** Begin Given data **
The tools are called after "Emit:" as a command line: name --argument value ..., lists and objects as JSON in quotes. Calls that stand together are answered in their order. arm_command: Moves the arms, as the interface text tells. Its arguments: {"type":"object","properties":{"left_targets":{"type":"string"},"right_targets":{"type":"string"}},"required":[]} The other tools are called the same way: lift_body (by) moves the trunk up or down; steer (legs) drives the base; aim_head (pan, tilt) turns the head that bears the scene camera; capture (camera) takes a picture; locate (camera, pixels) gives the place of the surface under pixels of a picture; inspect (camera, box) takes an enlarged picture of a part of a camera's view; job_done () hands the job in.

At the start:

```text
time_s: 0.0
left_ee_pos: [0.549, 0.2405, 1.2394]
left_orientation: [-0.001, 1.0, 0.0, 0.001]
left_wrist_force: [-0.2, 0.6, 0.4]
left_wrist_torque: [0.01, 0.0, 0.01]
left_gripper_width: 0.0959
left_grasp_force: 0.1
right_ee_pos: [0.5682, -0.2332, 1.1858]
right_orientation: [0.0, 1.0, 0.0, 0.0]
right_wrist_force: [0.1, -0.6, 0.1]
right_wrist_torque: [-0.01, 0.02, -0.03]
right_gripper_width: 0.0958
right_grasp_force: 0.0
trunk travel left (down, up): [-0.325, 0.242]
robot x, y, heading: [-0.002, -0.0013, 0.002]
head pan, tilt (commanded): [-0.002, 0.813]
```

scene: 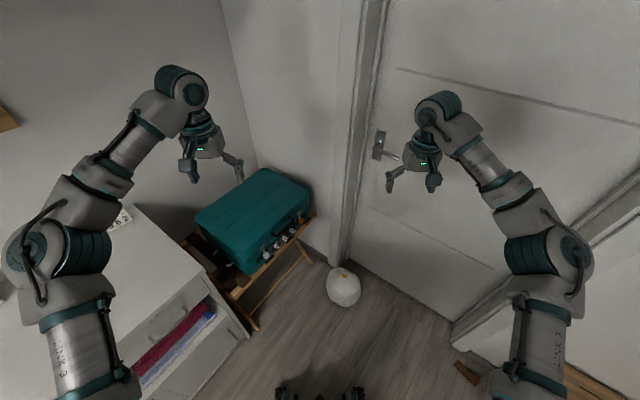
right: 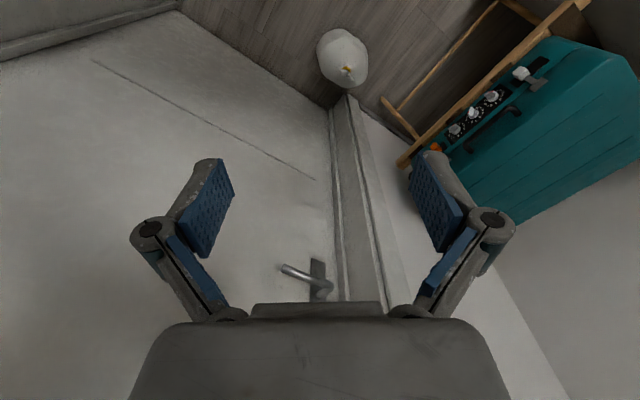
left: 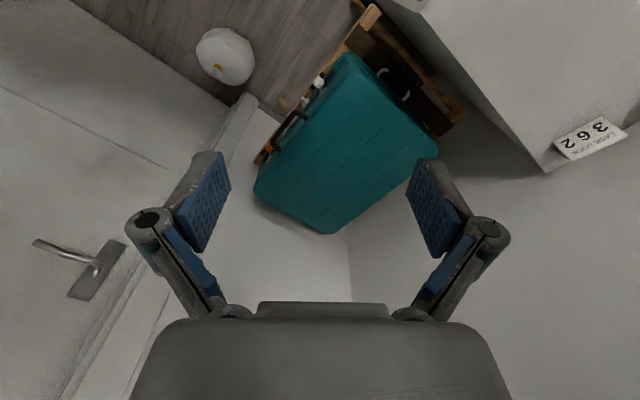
** End Given data **
Task description
Locate all lines in the listing above with the word "trunk" and copy them.

Solution to the exercise
The tools are called after "Emit:" as a command line: name --argument value ..., lists and objects as JSON in quotes. Calls that stand together are answered in their order. arm_command: Moves the arms, as the interface text tells. Its arguments: {"type":"object","properties":{"left_targets":{"type":"string"},"right_targets":{"type":"string"}},"required":[]} The other tools are called the same way: lift_body (by) moves the trunk up or down; steer (legs) drives the base; aim_head (pan, tilt) turns the head that bears the scene camera; capture (camera) takes a picture; locate (camera, pixels) gives the place of the surface under pixels of a picture; inspect (camera, box) takes an enlarged picture of a part of a camera's view; job_done () hands the job in.
trunk travel left (down, up): [-0.325, 0.242]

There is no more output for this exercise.